Lovely town, Mount Vernon.

Last weekend was one filled with some hard work, as we try to get our new home in move-in and livable condition. Unlike our home in Bristol, we are getting others to do some of the major projects for us, such as refinishing floors and walls. It's a combination of "been there, done that" and having two little children who make it hard to carve out the time to do the work.

Or, maybe we're a little lazier.

Other jobs are beyond our scope: Installing central A/C (a prerequisite in Iowa, where we just endured an 8-day spell of temps above 95ยบ), adding to the electrical system and installing a system to rid the home of a mysterious, possible cancer-causing called radon that is prevalent in Iowa and few other places.

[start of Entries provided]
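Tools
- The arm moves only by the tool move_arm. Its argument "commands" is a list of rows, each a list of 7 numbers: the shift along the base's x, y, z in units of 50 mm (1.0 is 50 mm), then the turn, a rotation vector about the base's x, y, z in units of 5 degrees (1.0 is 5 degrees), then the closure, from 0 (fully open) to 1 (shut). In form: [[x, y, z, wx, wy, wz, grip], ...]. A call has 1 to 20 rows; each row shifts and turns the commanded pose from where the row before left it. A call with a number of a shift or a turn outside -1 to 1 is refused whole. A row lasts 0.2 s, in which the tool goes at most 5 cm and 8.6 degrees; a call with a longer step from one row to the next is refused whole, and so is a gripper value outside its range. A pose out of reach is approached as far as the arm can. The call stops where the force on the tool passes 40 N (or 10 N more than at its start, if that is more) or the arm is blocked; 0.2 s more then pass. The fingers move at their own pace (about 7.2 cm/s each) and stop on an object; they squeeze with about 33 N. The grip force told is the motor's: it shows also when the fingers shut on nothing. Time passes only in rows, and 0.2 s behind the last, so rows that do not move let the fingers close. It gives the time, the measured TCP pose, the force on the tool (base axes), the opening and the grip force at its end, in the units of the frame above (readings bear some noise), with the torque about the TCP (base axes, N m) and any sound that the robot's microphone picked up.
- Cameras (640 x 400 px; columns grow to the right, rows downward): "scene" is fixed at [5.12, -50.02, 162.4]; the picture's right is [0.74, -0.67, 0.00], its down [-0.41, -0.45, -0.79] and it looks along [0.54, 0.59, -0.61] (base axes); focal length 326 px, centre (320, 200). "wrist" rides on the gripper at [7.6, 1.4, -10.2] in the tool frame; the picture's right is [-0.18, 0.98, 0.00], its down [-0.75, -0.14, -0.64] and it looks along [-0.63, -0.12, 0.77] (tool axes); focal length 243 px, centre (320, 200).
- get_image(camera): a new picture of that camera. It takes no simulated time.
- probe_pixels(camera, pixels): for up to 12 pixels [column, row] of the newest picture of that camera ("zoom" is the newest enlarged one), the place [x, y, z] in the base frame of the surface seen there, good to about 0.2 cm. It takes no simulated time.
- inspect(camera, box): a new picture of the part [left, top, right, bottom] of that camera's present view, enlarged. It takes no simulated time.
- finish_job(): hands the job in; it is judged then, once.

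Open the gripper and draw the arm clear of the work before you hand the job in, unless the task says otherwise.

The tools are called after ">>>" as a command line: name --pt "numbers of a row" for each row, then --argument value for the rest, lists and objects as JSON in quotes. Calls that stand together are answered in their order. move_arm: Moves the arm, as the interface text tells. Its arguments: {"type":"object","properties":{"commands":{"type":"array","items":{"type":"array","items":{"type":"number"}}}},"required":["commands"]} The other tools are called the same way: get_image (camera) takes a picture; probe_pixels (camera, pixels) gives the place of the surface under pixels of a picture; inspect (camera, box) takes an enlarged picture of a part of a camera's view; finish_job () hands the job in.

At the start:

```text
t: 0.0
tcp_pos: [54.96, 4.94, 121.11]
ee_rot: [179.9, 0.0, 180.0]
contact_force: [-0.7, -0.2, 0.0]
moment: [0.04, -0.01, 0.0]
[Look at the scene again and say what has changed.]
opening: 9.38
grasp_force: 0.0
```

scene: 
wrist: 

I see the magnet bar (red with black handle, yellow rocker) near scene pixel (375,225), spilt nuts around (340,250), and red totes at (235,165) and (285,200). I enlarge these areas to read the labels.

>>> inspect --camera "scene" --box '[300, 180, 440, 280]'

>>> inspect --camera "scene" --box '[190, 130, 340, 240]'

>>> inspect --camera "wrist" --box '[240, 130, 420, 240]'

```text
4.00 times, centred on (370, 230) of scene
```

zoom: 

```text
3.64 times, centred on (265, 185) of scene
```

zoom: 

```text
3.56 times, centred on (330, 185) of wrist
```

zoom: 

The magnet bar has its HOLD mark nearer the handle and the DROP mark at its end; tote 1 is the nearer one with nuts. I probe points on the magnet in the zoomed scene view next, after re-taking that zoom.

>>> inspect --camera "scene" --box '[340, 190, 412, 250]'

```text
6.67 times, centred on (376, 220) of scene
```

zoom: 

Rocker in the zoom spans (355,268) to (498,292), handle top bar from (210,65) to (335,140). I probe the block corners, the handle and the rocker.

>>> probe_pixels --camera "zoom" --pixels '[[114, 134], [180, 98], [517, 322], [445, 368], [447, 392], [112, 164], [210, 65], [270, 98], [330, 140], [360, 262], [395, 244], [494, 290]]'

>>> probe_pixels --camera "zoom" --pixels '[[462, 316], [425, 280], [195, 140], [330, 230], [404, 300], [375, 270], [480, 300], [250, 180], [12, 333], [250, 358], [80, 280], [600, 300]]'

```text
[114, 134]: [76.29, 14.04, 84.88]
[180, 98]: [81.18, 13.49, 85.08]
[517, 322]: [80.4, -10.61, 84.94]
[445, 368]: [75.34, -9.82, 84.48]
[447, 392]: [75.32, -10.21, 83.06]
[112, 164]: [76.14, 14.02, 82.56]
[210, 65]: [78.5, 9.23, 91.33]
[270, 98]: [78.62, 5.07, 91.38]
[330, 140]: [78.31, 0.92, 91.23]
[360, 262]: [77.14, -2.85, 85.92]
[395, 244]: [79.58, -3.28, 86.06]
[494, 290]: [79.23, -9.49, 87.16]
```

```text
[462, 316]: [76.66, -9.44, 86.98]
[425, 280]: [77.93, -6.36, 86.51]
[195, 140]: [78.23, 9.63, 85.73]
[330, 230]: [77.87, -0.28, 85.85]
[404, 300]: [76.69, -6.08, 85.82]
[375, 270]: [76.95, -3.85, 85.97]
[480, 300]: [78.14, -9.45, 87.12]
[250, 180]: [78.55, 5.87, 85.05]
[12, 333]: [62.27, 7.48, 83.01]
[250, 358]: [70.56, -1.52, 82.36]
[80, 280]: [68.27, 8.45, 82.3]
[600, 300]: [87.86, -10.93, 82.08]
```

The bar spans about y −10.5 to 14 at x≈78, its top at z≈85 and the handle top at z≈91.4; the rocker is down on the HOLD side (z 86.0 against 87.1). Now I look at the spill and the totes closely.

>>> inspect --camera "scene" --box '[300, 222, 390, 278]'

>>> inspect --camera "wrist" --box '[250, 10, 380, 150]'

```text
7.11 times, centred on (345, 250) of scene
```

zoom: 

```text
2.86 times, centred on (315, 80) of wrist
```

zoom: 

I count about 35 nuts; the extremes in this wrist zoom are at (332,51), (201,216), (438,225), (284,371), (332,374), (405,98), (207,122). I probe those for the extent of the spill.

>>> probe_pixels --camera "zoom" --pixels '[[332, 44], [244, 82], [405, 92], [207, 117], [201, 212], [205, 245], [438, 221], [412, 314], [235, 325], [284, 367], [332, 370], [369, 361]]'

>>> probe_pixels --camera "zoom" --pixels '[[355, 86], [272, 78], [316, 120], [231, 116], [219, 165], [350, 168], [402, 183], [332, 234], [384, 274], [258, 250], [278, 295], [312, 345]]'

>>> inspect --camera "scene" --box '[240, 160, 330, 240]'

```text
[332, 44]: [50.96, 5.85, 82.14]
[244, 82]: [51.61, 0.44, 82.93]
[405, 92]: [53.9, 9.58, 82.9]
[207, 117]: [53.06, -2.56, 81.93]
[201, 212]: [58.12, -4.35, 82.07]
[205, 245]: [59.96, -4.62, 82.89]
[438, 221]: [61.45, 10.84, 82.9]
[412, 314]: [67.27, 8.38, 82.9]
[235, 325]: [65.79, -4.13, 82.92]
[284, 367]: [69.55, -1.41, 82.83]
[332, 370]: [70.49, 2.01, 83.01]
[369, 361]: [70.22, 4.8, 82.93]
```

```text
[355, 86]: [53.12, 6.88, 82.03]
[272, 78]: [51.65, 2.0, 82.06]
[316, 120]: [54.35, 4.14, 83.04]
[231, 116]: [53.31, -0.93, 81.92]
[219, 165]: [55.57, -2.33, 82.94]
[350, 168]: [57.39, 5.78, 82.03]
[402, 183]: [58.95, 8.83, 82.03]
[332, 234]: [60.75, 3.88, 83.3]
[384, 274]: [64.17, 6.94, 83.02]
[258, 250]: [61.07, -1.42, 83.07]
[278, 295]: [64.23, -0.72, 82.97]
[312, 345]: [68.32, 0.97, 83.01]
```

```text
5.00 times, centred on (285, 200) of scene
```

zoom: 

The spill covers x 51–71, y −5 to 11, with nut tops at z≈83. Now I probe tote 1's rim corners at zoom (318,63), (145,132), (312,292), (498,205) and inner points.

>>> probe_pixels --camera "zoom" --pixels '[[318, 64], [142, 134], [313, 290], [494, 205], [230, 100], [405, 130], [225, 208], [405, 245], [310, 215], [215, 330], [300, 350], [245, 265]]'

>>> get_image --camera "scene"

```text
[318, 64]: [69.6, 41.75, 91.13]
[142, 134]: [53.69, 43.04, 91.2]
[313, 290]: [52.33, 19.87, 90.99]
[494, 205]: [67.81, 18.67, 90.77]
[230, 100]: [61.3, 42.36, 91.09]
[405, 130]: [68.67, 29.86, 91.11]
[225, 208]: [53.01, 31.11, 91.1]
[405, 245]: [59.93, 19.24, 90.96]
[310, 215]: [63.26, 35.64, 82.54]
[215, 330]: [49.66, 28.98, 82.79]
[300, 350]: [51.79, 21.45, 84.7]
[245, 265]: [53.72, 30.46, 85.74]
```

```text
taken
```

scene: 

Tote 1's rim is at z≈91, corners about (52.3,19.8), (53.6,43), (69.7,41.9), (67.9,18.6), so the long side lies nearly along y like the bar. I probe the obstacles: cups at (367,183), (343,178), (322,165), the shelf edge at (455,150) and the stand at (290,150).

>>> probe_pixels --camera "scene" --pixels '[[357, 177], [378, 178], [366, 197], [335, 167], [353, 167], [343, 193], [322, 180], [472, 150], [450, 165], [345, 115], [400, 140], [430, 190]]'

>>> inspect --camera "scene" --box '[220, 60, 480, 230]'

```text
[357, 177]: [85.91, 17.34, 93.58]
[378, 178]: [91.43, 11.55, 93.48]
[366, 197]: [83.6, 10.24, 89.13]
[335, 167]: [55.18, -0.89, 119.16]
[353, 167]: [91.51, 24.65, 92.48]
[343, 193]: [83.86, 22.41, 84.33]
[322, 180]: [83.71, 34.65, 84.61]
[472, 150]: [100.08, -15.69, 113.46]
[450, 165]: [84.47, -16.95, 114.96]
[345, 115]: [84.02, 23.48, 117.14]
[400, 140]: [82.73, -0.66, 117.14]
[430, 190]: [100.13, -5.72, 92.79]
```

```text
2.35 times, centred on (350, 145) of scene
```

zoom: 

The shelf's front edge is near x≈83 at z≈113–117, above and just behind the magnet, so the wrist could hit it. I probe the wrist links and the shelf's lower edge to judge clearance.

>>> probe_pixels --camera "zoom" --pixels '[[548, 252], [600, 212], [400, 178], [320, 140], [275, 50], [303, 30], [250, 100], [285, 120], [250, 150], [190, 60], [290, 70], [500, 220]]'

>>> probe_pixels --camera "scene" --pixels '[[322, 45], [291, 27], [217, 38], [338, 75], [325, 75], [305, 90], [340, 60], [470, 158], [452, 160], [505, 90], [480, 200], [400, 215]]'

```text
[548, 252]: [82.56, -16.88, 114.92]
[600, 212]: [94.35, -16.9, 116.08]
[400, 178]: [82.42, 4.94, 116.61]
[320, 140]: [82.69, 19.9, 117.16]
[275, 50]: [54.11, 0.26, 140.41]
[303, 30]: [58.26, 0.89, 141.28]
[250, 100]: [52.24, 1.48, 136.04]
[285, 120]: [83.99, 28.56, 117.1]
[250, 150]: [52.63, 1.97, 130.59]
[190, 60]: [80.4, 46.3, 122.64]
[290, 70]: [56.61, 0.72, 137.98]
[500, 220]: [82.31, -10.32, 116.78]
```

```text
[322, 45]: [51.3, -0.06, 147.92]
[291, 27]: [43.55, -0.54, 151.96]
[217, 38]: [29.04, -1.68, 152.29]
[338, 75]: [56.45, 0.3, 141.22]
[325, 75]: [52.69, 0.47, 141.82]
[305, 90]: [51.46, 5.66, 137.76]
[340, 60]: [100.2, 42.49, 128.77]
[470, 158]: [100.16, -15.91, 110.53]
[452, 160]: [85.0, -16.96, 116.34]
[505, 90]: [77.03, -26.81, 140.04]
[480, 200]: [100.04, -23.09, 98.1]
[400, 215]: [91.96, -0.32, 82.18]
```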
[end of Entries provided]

But we have cut down some trees, including one pretty big one. And that's what this post will be about, despite my lede.

On to that tree: We believe it was a red cedar tree, a 25- to 30-footer that had the unfortunate plight of having grown right next to our front porch. So, it was brushing right up against our house. Worse, it was dwarfed by a fir tree that is easily 100-feet tall. a real monster, that one. I call it "Pisa," because it leans, it's stately, and it's clearly pretty old.

Anyway, the yew tree needed to go, and Michelle's brother, Matt, and I decided to do it ourselves.

Just call us the lumberjacks.

Last Friday, after I got off work, Matt and I got to work. Matt roped a loop about a third of the way up the tree and we hooked the other end of the rope to the back of a pickup truck. Then we broke out the chainsaw and went to town. The base of the tree is about 11/2 feet to 2 feet thick, and yet we thought we'd fell it in no time. We cut a notch and then sliced away at the sides, expecting the tree to weaken quickly and be ready to go down.

We started at 5:30 p.m. 6:30, 7:30, 8:30. The tree remained upright. In fact, it showed no sign of budging. It was getting dark, and we were starting to wonder whether we'd have to leave it there and take our chances. Meanwhile, the neighborhood had taken quite a bit of interest in our labors. Some walked nearby, pretending to be on a regular evening stroll. Others simply stood in their lawns and gaped. One man rode by in a canary yellow vintage car and asked us, in no mean spirit, what company were we from.

"Brother & Brother," I replied.

He didn't seem amused.

Neither did the neighbors. Not only were we subjecting them to the whine of the chainsaw in the middle of the evening, but there was morbid fascination coursing through the hood that these yahoos from Rhode Island just may cause a tree to fall on that house they just bought.

I must admit that thought crossed my mind, too.

But we were too deep to turn back. So, we mounted one final push. Matt sawed, and I gunned the pickup truck, getting that rope as taut as possible without snapping it. Suddenly, the tree moved, like a slipped disk in your back. Matt sawed again, and I pulled the rope taut again. It slipped again. Another saw and snap! that baby crashed to the ground, right where we had planned (and hoped) it would.

Here's the result, with Iowa's newest lumberjack.

Here's the debris field from the tree.

And a gratuitous shot of me.

Now, we have designs on that 100-footer.

We're not that crazy!


Leeann said...

Dang, that was a risky move but it sounds like it worked out perfectly! Great job.

Matt is rocking the abs! :-)

Can't wait to see more photos of the new house as it comes along. Very exciting!

Richard Lewis said...

What about me? Don't I look pretty good for an old guy?